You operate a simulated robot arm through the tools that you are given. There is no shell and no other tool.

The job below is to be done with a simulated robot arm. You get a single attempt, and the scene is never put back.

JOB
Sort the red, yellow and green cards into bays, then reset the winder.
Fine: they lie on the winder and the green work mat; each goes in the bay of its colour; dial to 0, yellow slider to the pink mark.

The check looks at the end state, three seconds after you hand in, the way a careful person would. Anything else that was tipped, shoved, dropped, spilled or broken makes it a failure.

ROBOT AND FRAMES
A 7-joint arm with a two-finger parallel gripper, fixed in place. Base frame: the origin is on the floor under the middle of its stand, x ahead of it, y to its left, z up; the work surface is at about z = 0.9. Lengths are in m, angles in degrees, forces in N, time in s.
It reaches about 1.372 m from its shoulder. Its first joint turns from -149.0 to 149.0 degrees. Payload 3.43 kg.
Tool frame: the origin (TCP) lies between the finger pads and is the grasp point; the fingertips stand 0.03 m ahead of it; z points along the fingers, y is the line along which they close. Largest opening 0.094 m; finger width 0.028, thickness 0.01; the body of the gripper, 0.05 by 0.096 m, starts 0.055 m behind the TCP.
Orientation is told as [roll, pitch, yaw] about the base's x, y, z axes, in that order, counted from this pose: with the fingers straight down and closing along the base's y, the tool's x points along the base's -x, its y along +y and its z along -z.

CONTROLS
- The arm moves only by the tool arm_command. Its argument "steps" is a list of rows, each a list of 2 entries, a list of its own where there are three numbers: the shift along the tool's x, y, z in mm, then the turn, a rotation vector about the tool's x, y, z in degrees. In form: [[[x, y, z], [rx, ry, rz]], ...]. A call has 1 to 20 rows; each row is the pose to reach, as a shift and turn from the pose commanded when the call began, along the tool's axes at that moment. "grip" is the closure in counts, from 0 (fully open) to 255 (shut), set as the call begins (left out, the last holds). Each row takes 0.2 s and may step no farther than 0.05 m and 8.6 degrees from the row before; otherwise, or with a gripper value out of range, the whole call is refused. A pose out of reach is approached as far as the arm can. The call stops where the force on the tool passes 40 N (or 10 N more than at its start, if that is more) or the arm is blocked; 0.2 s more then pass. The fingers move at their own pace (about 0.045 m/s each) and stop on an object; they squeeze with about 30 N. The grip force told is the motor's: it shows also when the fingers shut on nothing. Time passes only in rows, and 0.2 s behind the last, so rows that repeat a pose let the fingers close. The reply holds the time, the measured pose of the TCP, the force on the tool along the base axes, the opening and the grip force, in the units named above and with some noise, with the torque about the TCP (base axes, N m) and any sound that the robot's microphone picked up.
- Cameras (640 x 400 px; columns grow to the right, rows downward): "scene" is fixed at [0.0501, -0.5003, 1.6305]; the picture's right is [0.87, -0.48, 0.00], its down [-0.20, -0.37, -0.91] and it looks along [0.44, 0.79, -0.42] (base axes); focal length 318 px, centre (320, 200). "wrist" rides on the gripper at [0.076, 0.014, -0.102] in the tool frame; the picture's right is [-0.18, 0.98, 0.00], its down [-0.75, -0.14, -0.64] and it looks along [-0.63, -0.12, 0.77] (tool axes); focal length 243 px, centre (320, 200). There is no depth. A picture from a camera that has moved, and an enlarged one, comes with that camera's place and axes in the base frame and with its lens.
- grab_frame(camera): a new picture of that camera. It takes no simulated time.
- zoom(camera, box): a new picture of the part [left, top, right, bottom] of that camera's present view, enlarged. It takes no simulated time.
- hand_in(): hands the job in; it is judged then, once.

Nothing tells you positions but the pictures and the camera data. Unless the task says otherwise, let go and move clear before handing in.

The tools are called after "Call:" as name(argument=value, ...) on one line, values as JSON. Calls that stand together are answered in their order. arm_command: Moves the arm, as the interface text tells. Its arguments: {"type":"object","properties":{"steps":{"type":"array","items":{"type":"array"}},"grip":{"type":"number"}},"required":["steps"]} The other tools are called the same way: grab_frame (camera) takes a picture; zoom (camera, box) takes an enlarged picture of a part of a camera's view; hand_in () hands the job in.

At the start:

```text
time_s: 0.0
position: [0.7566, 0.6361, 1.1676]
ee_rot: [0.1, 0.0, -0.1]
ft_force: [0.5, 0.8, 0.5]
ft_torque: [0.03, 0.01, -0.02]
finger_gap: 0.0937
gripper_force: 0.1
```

* * * *

From the material, report only how many lines include the word "green".

* [Worked solution]
2